The opening steps of a discrimination claim are present - a practice that puts Christian at a disadvantage. It’s now for the Council to prove that the practice is a “proportionate means of achieving a legitimate aim”.
Tribunals are normally pretty grumpy - why can’t they schedule ceremonies so that Ms Ladelle only needs to preside over marriages?
Yup, the law is an ass…
But it’s not a religious ceremony and has absolutely nothing to do with religion - it is purely a state ceremony. Thus, what Ms Ladelle’s personal religious convictions are is not relevant.
If she can’t or won’t do her job, then she should find another one.
Common sense lucidly and eloquently conveyed. Nice one!
Hey, I agree with you - but asking someone to work Sundays or Friday evenings has nothing to do with religion.
It still can be discriminatory though…
Damn lawyers :p
I think religious days of observance should be respected for any worker, but they have to respect the diversity in society and the rule of law when either or both connect to their work. I think… staying away from work on a Sunday to go to church and observe it as a day of rest dictated by God isn’t inherently offensive to others.
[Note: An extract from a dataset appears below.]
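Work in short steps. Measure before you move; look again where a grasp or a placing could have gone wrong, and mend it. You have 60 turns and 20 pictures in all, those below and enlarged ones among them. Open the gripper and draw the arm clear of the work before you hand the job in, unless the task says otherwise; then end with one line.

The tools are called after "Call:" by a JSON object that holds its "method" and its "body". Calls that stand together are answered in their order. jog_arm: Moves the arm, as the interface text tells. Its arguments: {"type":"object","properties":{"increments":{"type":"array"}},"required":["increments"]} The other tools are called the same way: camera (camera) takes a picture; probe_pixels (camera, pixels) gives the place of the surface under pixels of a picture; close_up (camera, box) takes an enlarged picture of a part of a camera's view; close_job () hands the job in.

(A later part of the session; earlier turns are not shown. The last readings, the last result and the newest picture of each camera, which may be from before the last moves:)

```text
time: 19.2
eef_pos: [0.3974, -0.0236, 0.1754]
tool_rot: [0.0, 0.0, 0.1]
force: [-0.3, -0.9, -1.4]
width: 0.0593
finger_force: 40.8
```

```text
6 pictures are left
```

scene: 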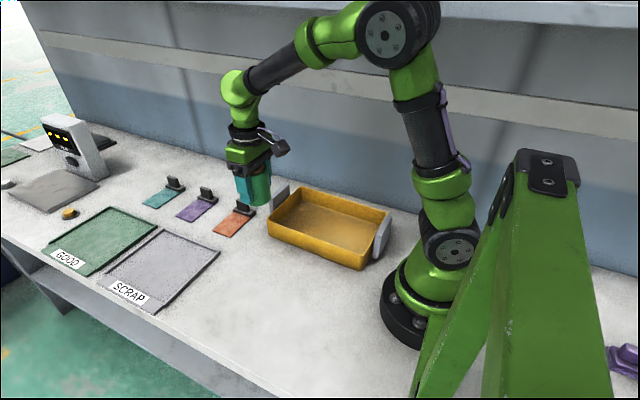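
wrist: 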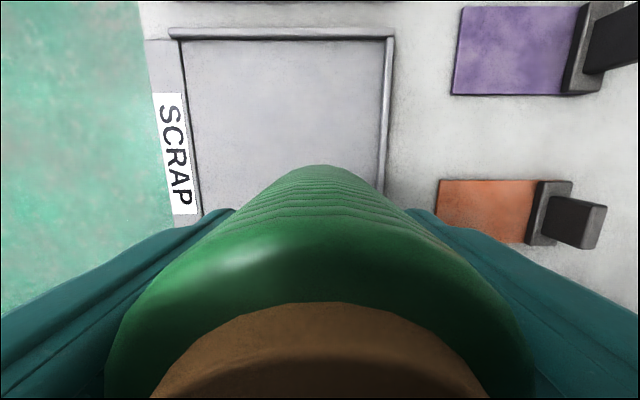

But refusing in your job at a registry office to register gay unions is very offensive, and yes, if you don’t do your job, if you point blank refuse, you should and most of us would get sacked.
And she was, I think.
Well, she has won her case. I’m with Thunderdragon on the principle, with the complication that when she became a Registrar there probably weren’t civil partnerships.so the goalposts have changed during her career.
In the crazy game of minority top trumps, today’s surprising hand is that being a Christian trumps being Gay, although she is a black Christian which may or may not have had a bearing on the case.
Apparently it doesn’t became case law unless it is appealed (which no doubt Islington will do, after all it is only Public money) and if it is and upheld, then we will see the crazy stuff like checkout staff refusing to sell us condoms and so on.